African Cultural Heritage Sites and Landscapes
This area links high-quality visual, contextual, and spatial documentation of African heritage sites. In partnership with the University of Cape Town, South Africa, Aluka is documenting a range of cultural and heritage sites across Africa.
Thus far, Aluka has documented a number of sites, including the Grand Mosque in Djenné, the Djingerayber Mosque in Timbuktu, the seaport of Lamu, Kilwa Kisiwani, Elmina, and two Asante temples, the rock churches of Lalibela in Ethiopia, Axum, and the stone ruins of Great Zimbabwe.
The digital library includes photographs, 3D models, GIS data, site plans, aerial and satellite photography, images of African rock art, excavation reports, manuscripts, traveller's accounts, historical and antiquarian maps, books, articles, and other published research. Bringing these resources together online enhances access to knowledge and materials otherwise difficult to access. A digital and permanent record of historical architectural structures and towns can play a vital role in the management, restoration, and reconstruction of these sites should the need arise.

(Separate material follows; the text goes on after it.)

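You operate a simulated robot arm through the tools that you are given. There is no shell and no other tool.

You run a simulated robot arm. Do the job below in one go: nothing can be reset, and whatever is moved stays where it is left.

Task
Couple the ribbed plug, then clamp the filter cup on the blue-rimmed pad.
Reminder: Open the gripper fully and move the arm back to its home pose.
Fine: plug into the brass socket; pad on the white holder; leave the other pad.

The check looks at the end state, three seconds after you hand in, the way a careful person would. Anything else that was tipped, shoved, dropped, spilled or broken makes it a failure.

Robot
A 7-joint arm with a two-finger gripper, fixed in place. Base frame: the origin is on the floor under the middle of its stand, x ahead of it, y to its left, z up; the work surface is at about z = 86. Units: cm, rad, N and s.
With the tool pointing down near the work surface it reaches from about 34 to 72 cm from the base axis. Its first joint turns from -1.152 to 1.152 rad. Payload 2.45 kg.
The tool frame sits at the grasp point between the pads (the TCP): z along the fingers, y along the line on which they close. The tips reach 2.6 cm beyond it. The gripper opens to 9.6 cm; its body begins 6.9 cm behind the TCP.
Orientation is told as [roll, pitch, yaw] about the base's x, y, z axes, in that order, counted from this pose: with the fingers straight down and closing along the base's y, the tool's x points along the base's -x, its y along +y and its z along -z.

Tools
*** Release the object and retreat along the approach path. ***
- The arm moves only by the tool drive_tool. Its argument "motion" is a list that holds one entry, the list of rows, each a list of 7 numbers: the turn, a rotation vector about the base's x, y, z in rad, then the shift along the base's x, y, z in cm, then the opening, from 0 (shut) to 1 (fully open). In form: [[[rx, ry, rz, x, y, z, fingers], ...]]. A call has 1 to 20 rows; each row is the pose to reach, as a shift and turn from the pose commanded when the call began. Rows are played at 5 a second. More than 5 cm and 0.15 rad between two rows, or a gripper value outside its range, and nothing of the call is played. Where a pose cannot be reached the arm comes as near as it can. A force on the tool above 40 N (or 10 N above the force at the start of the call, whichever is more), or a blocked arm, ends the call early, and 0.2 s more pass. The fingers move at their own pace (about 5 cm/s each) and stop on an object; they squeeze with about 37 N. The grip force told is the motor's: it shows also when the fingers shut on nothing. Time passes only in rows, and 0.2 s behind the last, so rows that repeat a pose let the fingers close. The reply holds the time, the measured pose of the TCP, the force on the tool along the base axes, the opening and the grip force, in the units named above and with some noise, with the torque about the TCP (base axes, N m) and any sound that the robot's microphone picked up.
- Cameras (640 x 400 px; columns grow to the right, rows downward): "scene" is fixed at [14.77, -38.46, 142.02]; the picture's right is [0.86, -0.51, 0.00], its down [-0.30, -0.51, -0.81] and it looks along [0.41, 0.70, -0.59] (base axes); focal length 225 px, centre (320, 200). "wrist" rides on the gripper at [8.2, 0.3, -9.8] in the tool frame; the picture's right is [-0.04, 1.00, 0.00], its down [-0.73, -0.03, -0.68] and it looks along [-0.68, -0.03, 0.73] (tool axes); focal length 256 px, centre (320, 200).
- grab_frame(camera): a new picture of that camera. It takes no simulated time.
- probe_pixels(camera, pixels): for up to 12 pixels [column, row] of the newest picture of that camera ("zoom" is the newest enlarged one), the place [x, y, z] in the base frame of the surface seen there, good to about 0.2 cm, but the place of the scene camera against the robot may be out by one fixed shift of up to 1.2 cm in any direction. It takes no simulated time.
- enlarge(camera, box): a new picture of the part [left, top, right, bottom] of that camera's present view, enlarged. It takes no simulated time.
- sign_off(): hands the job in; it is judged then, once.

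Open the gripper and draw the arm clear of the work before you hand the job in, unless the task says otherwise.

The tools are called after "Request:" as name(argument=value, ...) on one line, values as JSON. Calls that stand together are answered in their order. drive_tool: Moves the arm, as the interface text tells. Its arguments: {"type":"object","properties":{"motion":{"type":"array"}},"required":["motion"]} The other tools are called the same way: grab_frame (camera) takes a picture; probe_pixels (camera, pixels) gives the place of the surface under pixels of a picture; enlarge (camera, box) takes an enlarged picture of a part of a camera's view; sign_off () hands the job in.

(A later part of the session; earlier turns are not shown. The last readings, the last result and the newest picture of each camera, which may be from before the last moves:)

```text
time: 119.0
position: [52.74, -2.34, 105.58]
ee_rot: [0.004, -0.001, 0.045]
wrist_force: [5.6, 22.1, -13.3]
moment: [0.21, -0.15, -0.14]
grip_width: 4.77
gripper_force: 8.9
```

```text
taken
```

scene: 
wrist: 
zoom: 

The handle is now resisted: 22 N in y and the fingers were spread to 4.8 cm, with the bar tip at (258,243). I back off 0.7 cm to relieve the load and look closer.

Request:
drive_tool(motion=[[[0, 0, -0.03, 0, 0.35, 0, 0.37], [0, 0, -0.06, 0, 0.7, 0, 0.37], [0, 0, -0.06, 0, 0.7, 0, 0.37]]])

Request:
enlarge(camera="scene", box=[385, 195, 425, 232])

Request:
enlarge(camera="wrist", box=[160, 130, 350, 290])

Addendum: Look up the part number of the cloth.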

Aluka initiated a project to digitally photograph Arabic and Ajami manuscripts from Timbuktu, Mali (in partnership with Northwestern University and a not-for-profit consortium of private manuscript libraries in Mali) which will be made available to scholars and students around the world for research and educational purposes.
The Struggles for Freedom in Southern Africa
This area documents the liberation struggles in Southern Africa by way of selected archival documents, periodicals, nationalist publications, newspaper clippings, organisational records, personal papers of historical figures, oral histories, photographs, and other visual materials. In the first phase, the focus is on six countries: Angola, Botswana, Mozambique, Namibia, South Africa, and Zimbabwe. Later phases may add materials from other countries (e.g. Tanzania and Zambia).
The Struggles for Freedom digital library will be of interest to historians, political scientists, area specialists, public policy specialists, legal scholars, and others, in Africa and elsewhere. The resource is particularly aimed at undergraduate students and their instructors, but graduate students and researchers will find it useful for further study.
This area comprises scientific data contributed by the African Plants Initiative (API), a collaboration of more than 50 institutions in Africa, Europe, and the United States. Partnering with Aluka, API's long-term goal is to build a comprehensive online research tool aggregating and linking presently scattered scholarly resources about Africa’s flora and fauna, thereby dramatically improving access for students, scholars, and scientists around the globe.
Each plant species in the African Plants digital library is represented by high-resolution digital images of type specimens provided by participating herbaria. The African Plants database currently includes around 175,000 type specimens drawn from the estimated 60,000 plant species in Africa, Madagascar, and the other islands surrounding the African continent.